Sources: Vegan Richa + Previous Recipe | Serves: 3 ish| Time: 45 min
Changes: replaced the spice mix with pre-fab jerk seasoning; replaced Scotch bonnet with red chili; skipped fresh ginger
Ingredients
Jackfruit
20 oz can young green #jackfruit
2 tsp oil, divided
2 tbsp jerk seasoning
2 tsp or more lime juice
1 1/2 cups water
1/4 to 1/2 tsp sugar or other sweetener
Rice
1/2 cup white rice
1 14-oz can coconut milk
1 1/3 cup water
1 tsp salt
1/2 tsp pepper
1 can kidney #beans, rinsed and drained
Garnish
Cilantro
Instructions
Drain the jackfruit and wash well. Squeeze out the liquid really well by pressing the jackfruit pieces in a paper napkin. Shred in a food processor or thinly slice using a knife.
Heat 1 tsp oil in a skillet over medium heat. Add shredded jackfruit and all dry spices. Cook for 2-3 mins or until the spices start to smell roasted.

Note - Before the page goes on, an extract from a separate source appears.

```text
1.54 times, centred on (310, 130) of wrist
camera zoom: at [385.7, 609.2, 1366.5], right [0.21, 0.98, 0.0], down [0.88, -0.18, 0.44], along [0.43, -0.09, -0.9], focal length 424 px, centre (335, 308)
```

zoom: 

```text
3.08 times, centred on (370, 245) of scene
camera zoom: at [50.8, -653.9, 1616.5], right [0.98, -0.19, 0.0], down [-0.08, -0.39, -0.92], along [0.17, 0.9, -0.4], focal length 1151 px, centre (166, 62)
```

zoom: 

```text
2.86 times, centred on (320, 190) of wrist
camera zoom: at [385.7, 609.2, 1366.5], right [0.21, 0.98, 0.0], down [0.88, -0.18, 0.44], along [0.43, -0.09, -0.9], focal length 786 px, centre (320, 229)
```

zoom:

Add lime juice and water and sugar and cook partially covered for 25 to 30 minutes. Stir occasionally.
While jackfruit cooks, add your rice, coconut milk, water, salt and pepper in a separate pot and place on a high heat. Once it begins to boil, reduce to a low heat and place a lid on the pan. Cook for around 15-20 minutes or until the rice is fully cooked, still stirring often. When there's 5 minutes to go, add the drained kidney beans and mix through.
Assemble the bowls with a base of rice. Add jackfruit. Sprinkle on some cilantro and chopped mango.